Moreover, each ring body formed by each of the plurality of excitation target materials 1242 has a width W1 along the radial direction of the circular plate, which can be uniform or variable. When each width W1 is identical, it offers the advantage of simplified manufacturing. On the other hand, to balance the lifespan of the plurality of excitation target materials, the width W1 of each ring body can be designed according to the beam shape of the incident electron beam EB. This ensures that both the inner and outer rings experience equal irradiation areas, thereby preventing the need to replace the entire X-ray target material 124 due to premature wear of either the inner or outer rings.

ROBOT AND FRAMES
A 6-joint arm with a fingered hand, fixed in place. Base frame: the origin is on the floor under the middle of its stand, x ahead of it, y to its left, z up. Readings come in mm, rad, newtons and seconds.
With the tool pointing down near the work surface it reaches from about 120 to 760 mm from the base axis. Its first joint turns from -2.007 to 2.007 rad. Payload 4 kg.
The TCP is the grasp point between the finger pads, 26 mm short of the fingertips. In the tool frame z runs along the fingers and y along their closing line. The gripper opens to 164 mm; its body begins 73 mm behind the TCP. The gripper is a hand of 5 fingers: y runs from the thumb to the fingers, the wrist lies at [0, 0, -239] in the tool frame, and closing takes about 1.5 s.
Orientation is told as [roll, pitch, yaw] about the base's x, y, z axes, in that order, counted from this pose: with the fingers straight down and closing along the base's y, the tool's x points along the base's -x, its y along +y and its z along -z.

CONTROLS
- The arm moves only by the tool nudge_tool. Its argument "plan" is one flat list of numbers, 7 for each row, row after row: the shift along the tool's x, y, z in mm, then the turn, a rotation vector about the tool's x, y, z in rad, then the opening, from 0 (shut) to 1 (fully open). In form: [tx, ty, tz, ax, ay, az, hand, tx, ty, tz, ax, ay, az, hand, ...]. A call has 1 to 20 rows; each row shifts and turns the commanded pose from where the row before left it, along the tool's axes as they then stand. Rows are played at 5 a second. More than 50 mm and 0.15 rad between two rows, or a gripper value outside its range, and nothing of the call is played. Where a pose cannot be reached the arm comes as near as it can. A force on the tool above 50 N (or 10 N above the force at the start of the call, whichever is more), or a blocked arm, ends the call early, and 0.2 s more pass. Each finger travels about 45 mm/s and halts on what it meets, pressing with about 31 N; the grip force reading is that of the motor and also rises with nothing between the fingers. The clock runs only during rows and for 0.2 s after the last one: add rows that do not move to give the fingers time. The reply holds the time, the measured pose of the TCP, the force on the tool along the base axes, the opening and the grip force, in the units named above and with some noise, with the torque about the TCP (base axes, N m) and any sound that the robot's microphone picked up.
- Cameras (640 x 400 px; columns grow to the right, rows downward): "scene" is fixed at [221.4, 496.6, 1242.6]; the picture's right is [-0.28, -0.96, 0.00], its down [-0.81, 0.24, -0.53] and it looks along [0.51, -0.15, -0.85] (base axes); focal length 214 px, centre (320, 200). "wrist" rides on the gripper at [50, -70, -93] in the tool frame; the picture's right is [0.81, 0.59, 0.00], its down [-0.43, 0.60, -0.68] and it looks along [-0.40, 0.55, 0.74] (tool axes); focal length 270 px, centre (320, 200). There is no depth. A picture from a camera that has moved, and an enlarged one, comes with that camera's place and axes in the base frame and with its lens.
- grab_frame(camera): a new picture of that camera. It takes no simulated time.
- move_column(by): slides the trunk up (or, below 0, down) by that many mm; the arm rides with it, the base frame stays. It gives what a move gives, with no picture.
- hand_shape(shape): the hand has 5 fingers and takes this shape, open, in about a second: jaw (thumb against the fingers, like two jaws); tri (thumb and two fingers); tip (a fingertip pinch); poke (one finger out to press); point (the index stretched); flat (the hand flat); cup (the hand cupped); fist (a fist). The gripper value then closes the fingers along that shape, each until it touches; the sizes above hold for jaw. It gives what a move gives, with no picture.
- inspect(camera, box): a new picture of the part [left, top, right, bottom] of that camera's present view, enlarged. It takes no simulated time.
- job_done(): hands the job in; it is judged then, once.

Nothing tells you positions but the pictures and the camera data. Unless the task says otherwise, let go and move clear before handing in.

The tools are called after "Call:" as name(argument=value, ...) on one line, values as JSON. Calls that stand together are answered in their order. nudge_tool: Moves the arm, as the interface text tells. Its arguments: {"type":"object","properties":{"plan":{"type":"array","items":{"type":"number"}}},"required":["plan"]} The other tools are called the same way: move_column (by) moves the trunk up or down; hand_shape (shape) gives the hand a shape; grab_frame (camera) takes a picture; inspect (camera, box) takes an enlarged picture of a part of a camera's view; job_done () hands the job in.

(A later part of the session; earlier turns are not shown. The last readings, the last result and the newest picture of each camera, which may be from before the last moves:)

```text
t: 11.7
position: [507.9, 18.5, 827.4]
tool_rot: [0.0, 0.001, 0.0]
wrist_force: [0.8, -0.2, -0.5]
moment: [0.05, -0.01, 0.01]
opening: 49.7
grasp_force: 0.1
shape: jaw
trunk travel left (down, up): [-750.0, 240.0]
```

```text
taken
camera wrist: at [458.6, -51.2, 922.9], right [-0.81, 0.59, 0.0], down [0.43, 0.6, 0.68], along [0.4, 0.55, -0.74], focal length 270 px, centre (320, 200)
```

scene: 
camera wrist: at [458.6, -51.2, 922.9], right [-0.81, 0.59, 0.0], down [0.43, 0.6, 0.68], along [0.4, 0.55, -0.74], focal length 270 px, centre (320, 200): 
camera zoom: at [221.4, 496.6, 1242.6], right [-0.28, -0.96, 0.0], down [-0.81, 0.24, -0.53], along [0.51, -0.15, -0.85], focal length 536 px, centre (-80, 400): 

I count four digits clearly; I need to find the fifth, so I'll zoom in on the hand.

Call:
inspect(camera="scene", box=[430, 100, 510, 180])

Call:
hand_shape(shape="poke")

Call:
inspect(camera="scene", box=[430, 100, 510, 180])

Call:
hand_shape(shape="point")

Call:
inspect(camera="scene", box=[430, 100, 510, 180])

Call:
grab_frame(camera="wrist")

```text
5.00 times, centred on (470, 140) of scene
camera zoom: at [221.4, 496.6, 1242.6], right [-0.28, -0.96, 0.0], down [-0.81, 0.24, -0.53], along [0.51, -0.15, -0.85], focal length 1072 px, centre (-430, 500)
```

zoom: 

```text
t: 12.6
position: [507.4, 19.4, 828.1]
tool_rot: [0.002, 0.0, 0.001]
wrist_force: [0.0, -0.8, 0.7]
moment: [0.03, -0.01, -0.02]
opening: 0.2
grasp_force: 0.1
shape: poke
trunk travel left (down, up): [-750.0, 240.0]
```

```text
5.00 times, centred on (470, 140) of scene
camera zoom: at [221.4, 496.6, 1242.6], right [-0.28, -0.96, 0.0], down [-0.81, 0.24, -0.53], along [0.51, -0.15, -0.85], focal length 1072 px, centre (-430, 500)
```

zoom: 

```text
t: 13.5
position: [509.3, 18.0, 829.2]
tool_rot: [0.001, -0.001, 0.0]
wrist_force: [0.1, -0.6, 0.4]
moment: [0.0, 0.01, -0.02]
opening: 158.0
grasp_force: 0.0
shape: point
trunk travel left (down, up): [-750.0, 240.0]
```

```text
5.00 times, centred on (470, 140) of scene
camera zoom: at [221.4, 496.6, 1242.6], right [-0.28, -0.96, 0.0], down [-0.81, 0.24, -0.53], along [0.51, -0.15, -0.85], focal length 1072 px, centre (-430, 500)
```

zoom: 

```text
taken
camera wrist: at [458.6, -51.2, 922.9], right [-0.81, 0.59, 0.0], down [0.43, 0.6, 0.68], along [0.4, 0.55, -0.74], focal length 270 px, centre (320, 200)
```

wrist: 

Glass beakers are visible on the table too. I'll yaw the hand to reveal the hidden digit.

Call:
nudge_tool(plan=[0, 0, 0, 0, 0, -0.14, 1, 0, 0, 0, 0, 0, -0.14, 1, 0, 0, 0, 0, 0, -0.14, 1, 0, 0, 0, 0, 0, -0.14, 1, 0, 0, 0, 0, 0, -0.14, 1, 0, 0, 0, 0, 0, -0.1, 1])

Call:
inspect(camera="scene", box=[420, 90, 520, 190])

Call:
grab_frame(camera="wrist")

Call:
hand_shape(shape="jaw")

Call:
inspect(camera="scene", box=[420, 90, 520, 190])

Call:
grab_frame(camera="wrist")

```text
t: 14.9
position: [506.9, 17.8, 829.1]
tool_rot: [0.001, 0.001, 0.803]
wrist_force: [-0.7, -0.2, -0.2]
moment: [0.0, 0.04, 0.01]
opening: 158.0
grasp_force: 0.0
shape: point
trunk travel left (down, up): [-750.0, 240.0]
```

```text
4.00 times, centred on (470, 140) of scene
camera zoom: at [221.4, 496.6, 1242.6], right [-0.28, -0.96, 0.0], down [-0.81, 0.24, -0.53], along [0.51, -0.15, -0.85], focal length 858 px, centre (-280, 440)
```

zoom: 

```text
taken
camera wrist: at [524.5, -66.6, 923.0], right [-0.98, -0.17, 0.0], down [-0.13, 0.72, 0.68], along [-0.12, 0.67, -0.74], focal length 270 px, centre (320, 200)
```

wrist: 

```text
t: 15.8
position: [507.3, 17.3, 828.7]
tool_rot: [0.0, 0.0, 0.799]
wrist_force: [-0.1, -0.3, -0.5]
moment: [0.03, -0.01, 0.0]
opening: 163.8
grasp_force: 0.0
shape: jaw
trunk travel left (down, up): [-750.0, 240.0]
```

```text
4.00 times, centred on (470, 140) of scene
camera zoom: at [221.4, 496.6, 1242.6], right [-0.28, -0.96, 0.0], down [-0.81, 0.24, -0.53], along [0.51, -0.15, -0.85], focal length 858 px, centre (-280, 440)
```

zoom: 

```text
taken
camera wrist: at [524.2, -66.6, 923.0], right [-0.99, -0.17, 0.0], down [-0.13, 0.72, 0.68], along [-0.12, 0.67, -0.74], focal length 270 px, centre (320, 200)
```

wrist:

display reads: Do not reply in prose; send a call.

FIG. 6 is a second top view of the X-ray target material in the first embodiment, and FIG. 7 is a second cross-sectional view along section line II-II of the X-ray target material. Referring to FIGS. 6 and 7, the first embodiment of the present disclosure provides another X-ray target material 124′. Similar to FIGS. 4 and 5, a plurality of excitation target materials 1242′ are embedded in the heat dissipation base material 1240′. The heat dissipation base material 1240′ may, for example, be a circular plate. The plurality of excitation target materials 1242′ are arranged as a plurality of ring bodies arranged sequentially from the inside to the outside around the center C2 of the plate. Unlike FIGS. 4 and 5, each ring body has a triangular cross-section, which may, for example, be a right triangle with a hypotenuse corresponding to the light-receiving surface Sr. The hypotenuse is inclined at a predetermined angle θ1 relative to the first surface S1 of the plate. The predetermined angles θ1 of the plurality of ring bodies differ from one another. For example, the predetermined angles θ1 may increase radially outward from the center C2 of the plate. In some embodiments, the gradient range of the predetermined angles θ1 may range from 30 to 45 degrees, though the present disclosure is not limited to this range.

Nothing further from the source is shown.